[Some records]
^^^^^^^^^^^^^^^^
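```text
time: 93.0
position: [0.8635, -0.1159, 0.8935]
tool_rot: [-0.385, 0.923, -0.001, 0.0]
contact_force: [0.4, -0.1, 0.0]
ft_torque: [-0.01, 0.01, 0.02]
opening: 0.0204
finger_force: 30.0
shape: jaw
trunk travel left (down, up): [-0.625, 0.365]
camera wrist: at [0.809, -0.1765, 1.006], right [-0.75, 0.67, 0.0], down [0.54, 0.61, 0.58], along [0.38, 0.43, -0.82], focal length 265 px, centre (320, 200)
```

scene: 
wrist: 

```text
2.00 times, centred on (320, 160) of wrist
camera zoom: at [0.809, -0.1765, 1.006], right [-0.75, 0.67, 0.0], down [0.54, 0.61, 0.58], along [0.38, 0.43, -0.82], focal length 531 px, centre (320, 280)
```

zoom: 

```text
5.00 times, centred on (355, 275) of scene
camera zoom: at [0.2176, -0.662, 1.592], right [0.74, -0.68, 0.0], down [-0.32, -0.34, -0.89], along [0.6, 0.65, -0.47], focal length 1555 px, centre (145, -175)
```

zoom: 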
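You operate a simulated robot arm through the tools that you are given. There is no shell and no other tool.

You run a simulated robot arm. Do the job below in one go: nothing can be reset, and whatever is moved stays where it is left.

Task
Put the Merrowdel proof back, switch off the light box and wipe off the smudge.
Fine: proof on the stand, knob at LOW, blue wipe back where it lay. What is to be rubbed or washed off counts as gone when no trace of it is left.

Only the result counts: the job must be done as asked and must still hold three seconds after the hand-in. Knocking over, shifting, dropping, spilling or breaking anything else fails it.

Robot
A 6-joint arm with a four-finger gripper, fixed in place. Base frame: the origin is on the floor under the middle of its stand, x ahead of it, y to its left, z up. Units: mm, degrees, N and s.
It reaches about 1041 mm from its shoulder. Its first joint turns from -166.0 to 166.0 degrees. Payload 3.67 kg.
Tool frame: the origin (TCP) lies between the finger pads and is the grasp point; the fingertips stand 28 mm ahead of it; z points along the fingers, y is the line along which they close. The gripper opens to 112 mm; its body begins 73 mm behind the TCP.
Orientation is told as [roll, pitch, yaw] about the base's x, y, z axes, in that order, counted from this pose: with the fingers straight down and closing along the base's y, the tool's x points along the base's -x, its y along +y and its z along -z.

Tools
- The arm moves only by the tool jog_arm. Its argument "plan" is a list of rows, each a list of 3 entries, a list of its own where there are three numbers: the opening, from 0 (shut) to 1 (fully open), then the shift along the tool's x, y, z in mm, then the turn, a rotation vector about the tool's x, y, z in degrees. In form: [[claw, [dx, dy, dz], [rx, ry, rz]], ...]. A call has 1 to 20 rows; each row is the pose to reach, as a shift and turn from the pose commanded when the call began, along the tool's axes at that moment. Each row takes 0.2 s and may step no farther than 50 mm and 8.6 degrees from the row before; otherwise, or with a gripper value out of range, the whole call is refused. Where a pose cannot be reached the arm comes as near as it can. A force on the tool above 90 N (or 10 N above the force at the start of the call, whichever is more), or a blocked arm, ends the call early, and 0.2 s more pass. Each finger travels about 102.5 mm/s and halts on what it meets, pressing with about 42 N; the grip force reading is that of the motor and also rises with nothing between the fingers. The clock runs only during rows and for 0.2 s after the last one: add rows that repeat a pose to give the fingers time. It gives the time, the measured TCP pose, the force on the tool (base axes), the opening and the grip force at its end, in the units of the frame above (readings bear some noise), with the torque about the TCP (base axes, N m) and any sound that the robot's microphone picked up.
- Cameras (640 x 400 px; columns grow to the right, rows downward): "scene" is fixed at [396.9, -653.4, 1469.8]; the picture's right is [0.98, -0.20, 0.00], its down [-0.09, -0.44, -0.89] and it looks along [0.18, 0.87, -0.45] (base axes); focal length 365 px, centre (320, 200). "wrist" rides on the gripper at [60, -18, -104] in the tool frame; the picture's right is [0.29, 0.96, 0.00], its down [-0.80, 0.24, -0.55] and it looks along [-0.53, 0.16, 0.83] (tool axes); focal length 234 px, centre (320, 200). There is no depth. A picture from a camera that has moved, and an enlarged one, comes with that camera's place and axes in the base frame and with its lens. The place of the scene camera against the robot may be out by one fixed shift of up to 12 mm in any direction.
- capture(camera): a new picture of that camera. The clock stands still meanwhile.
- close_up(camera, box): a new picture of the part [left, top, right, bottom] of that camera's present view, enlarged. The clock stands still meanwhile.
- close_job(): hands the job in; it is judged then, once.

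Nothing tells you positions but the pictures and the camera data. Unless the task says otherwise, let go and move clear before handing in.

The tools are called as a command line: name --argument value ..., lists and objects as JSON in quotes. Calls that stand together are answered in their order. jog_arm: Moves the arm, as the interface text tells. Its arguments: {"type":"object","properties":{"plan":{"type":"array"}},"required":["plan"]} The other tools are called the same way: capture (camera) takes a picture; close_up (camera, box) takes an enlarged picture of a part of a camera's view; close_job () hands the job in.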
^^^^^^^^^^^^^^^^
Output all of the material, please, exactly as it stands.

#### Written answer
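```text
time: 93.0
position: [0.8635, -0.1159, 0.8935]
tool_rot: [-0.385, 0.923, -0.001, 0.0]
contact_force: [0.4, -0.1, 0.0]
ft_torque: [-0.01, 0.01, 0.02]
opening: 0.0204
finger_force: 30.0
shape: jaw
trunk travel left (down, up): [-0.625, 0.365]
camera wrist: at [0.809, -0.1765, 1.006], right [-0.75, 0.67, 0.0], down [0.54, 0.61, 0.58], along [0.38, 0.43, -0.82], focal length 265 px, centre (320, 200)
```

scene: 
wrist: 

```text
2.00 times, centred on (320, 160) of wrist
camera zoom: at [0.809, -0.1765, 1.006], right [-0.75, 0.67, 0.0], down [0.54, 0.61, 0.58], along [0.38, 0.43, -0.82], focal length 531 px, centre (320, 280)
```

zoom: 

```text
5.00 times, centred on (355, 275) of scene
camera zoom: at [0.2176, -0.662, 1.592], right [0.74, -0.68, 0.0], down [-0.32, -0.34, -0.89], along [0.6, 0.65, -0.47], focal length 1555 px, centre (145, -175)
```

zoom: 
You operate a simulated robot arm through the tools that you are given. There is no shell and no other tool.

You run a simulated robot arm. Do the job below in one go: nothing can be reset, and whatever is moved stays where it is left.

Task
Put the Merrowdel proof back, switch off the light box and wipe off the smudge.
Fine: proof on the stand, knob at LOW, blue wipe back where it lay. What is to be rubbed or washed off counts as gone when no trace of it is left.

Only the result counts: the job must be done as asked and must still hold three seconds after the hand-in. Knocking over, shifting, dropping, spilling or breaking anything else fails it.

Robot
A 6-joint arm with a four-finger gripper, fixed in place. Base frame: the origin is on the floor under the middle of its stand, x ahead of it, y to its left, z up. Units: mm, degrees, N and s.
It reaches about 1041 mm from its shoulder. Its first joint turns from -166.0 to 166.0 degrees. Payload 3.67 kg.
Tool frame: the origin (TCP) lies between the finger pads and is the grasp point; the fingertips stand 28 mm ahead of it; z points along the fingers, y is the line along which they close. The gripper opens to 112 mm; its body begins 73 mm behind the TCP.
Orientation is told as [roll, pitch, yaw] about the base's x, y, z axes, in that order, counted from this pose: with the fingers straight down and closing along the base's y, the tool's x points along the base's -x, its y along +y and its z along -z.

Tools
- The arm moves only by the tool jog_arm. Its argument "plan" is a list of rows, each a list of 3 entries, a list of its own where there are three numbers: the opening, from 0 (shut) to 1 (fully open), then the shift along the tool's x, y, z in mm, then the turn, a rotation vector about the tool's x, y, z in degrees. In form: [[claw, [dx, dy, dz], [rx, ry, rz]], ...]. A call has 1 to 20 rows; each row is the pose to reach, as a shift and turn from the pose commanded when the call began, along the tool's axes at that moment. Each row takes 0.2 s and may step no farther than 50 mm and 8.6 degrees from the row before; otherwise, or with a gripper value out of range, the whole call is refused. Where a pose cannot be reached the arm comes as near as it can. A force on the tool above 90 N (or 10 N above the force at the start of the call, whichever is more), or a blocked arm, ends the call early, and 0.2 s more pass. Each finger travels about 102.5 mm/s and halts on what it meets, pressing with about 42 N; the grip force reading is that of the motor and also rises with nothing between the fingers. The clock runs only during rows and for 0.2 s after the last one: add rows that repeat a pose to give the fingers time. It gives the time, the measured TCP pose, the force on the tool (base axes), the opening and the grip force at its end, in the units of the frame above (readings bear some noise), with the torque about the TCP (base axes, N m) and any sound that the robot's microphone picked up.
- Cameras (640 x 400 px; columns grow to the right, rows downward): "scene" is fixed at [396.9, -653.4, 1469.8]; the picture's right is [0.98, -0.20, 0.00], its down [-0.09, -0.44, -0.89] and it looks along [0.18, 0.87, -0.45] (base axes); focal length 365 px, centre (320, 200). "wrist" rides on the gripper at [60, -18, -104] in the tool frame; the picture's right is [0.29, 0.96, 0.00], its down [-0.80, 0.24, -0.55] and it looks along [-0.53, 0.16, 0.83] (tool axes); focal length 234 px, centre (320, 200). There is no depth. A picture from a camera that has moved, and an enlarged one, comes with that camera's place and axes in the base frame and with its lens. The place of the scene camera against the robot may be out by one fixed shift of up to 12 mm in any direction.
- capture(camera): a new picture of that camera. The clock stands still meanwhile.
- close_up(camera, box): a new picture of the part [left, top, right, bottom] of that camera's present view, enlarged. The clock stands still meanwhile.
- close_job(): hands the job in; it is judged then, once.

Nothing tells you positions but the pictures and the camera data. Unless the task says otherwise, let go and move clear before handing in.

The tools are called as a command line: name --argument value ..., lists and objects as JSON in quotes. Calls that stand together are answered in their order. jog_arm: Moves the arm, as the interface text tells. Its arguments: {"type":"object","properties":{"plan":{"type":"array"}},"required":["plan"]} The other tools are called the same way: capture (camera) takes a picture; close_up (camera, box) takes an enlarged picture of a part of a camera's view; close_job () hands the job in.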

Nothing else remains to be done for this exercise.